» EXERCISE
Would you restate all the data that follows, word for word? Give them as a JSON list of strings, one for each line, with blank lines left out.

» DATA
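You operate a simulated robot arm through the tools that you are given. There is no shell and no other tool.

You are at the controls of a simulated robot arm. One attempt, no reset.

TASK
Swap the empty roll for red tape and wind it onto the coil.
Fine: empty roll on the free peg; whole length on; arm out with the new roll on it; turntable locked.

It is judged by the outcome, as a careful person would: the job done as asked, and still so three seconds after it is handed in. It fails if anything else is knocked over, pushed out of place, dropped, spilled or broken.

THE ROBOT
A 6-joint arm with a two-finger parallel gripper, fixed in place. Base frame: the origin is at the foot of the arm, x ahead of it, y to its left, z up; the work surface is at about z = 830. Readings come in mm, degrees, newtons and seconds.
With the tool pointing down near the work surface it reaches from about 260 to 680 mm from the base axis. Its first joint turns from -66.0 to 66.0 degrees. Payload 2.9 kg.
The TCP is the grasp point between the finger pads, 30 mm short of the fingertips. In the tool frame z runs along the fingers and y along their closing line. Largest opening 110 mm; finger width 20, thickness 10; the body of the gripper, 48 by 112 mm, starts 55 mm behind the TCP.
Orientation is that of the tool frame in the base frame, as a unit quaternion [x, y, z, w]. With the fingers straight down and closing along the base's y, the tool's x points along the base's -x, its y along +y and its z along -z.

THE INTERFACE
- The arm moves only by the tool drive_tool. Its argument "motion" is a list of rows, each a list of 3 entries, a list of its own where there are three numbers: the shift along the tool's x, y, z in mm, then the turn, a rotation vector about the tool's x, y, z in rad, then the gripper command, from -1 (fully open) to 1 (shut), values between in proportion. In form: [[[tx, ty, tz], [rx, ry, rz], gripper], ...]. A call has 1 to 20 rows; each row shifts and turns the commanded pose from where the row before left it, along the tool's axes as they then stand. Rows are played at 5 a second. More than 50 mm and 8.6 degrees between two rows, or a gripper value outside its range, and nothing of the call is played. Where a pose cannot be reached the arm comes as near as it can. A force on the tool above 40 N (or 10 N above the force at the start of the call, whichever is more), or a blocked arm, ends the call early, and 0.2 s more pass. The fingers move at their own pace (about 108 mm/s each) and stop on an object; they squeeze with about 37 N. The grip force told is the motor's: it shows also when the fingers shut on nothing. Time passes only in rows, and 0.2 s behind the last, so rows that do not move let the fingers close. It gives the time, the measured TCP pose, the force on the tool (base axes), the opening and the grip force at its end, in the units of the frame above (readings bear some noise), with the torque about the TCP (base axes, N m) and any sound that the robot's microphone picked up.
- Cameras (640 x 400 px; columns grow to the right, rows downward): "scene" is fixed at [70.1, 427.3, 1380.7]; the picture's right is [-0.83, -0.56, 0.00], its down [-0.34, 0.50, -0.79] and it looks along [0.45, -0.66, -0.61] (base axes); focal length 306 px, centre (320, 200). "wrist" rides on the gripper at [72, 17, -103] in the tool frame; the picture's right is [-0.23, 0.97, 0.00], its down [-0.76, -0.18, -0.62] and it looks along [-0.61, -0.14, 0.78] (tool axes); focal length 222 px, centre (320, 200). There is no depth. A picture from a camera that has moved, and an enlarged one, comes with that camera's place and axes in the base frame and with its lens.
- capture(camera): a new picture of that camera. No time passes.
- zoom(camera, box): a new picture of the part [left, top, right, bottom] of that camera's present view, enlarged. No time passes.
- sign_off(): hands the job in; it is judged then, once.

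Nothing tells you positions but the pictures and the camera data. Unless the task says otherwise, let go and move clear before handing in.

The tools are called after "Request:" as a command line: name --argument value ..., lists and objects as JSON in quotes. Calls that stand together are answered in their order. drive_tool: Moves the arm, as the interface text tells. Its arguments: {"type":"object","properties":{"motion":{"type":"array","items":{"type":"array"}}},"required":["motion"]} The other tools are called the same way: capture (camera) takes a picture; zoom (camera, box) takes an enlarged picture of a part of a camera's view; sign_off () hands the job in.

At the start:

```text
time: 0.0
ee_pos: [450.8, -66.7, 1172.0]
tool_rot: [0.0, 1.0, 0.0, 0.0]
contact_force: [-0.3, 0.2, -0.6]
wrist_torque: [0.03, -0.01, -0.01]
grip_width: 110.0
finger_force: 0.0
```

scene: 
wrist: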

» WORKED SOLUTION
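[
  "You operate a simulated robot arm through the tools that you are given. There is no shell and no other tool.",
  "You are at the controls of a simulated robot arm. One attempt, no reset.",
  "TASK",
  "Swap the empty roll for red tape and wind it onto the coil.",
  "Fine: empty roll on the free peg; whole length on; arm out with the new roll on it; turntable locked.",
  "It is judged by the outcome, as a careful person would: the job done as asked, and still so three seconds after it is handed in. It fails if anything else is knocked over, pushed out of place, dropped, spilled or broken.",
  "THE ROBOT",
  "A 6-joint arm with a two-finger parallel gripper, fixed in place. Base frame: the origin is at the foot of the arm, x ahead of it, y to its left, z up; the work surface is at about z = 830. Readings come in mm, degrees, newtons and seconds.",
  "With the tool pointing down near the work surface it reaches from about 260 to 680 mm from the base axis. Its first joint turns from -66.0 to 66.0 degrees. Payload 2.9 kg.",
  "The TCP is the grasp point between the finger pads, 30 mm short of the fingertips. In the tool frame z runs along the fingers and y along their closing line. Largest opening 110 mm; finger width 20, thickness 10; the body of the gripper, 48 by 112 mm, starts 55 mm behind the TCP.",
  "Orientation is that of the tool frame in the base frame, as a unit quaternion [x, y, z, w]. With the fingers straight down and closing along the base's y, the tool's x points along the base's -x, its y along +y and its z along -z.",
  "THE INTERFACE",
  "- The arm moves only by the tool drive_tool. Its argument \"motion\" is a list of rows, each a list of 3 entries, a list of its own where there are three numbers: the shift along the tool's x, y, z in mm, then the turn, a rotation vector about the tool's x, y, z in rad, then the gripper command, from -1 (fully open) to 1 (shut), values between in proportion. In form: [[[tx, ty, tz], [rx, ry, rz], gripper], ...]. A call has 1 to 20 rows; each row shifts and turns the commanded pose from where the row before left it, along the tool's axes as they then stand. Rows are played at 5 a second. More than 50 mm and 8.6 degrees between two rows, or a gripper value outside its range, and nothing of the call is played. Where a pose cannot be reached the arm comes as near as it can. A force on the tool above 40 N (or 10 N above the force at the start of the call, whichever is more), or a blocked arm, ends the call early, and 0.2 s more pass. The fingers move at their own pace (about 108 mm/s each) and stop on an object; they squeeze with about 37 N. The grip force told is the motor's: it shows also when the fingers shut on nothing. Time passes only in rows, and 0.2 s behind the last, so rows that do not move let the fingers close. It gives the time, the measured TCP pose, the force on the tool (base axes), the opening and the grip force at its end, in the units of the frame above (readings bear some noise), with the torque about the TCP (base axes, N m) and any sound that the robot's microphone picked up.",
  "- Cameras (640 x 400 px; columns grow to the right, rows downward): \"scene\" is fixed at [70.1, 427.3, 1380.7]; the picture's right is [-0.83, -0.56, 0.00], its down [-0.34, 0.50, -0.79] and it looks along [0.45, -0.66, -0.61] (base axes); focal length 306 px, centre (320, 200). \"wrist\" rides on the gripper at [72, 17, -103] in the tool frame; the picture's right is [-0.23, 0.97, 0.00], its down [-0.76, -0.18, -0.62] and it looks along [-0.61, -0.14, 0.78] (tool axes); focal length 222 px, centre (320, 200). There is no depth. A picture from a camera that has moved, and an enlarged one, comes with that camera's place and axes in the base frame and with its lens.",
  "- capture(camera): a new picture of that camera. No time passes.",
  "- zoom(camera, box): a new picture of the part [left, top, right, bottom] of that camera's present view, enlarged. No time passes.",
  "- sign_off(): hands the job in; it is judged then, once.",
  "Nothing tells you positions but the pictures and the camera data. Unless the task says otherwise, let go and move clear before handing in.",
  "The tools are called after \"Request:\" as a command line: name --argument value ..., lists and objects as JSON in quotes. Calls that stand together are answered in their order. drive_tool: Moves the arm, as the interface text tells. Its arguments: {\"type\":\"object\",\"properties\":{\"motion\":{\"type\":\"array\",\"items\":{\"type\":\"array\"}}},\"required\":[\"motion\"]} The other tools are called the same way: capture (camera) takes a picture; zoom (camera, box) takes an enlarged picture of a part of a camera's view; sign_off () hands the job in.",
  "At the start:",
  "```text",
  "time: 0.0",
  "ee_pos: [450.8, -66.7, 1172.0]",
  "tool_rot: [0.0, 1.0, 0.0, 0.0]",
  "contact_force: [-0.3, 0.2, -0.6]",
  "wrist_torque: [0.03, -0.01, -0.01]",
  "grip_width: 110.0",
  "finger_force: 0.0",
  "```",
  "scene: ",
  "wrist:"
]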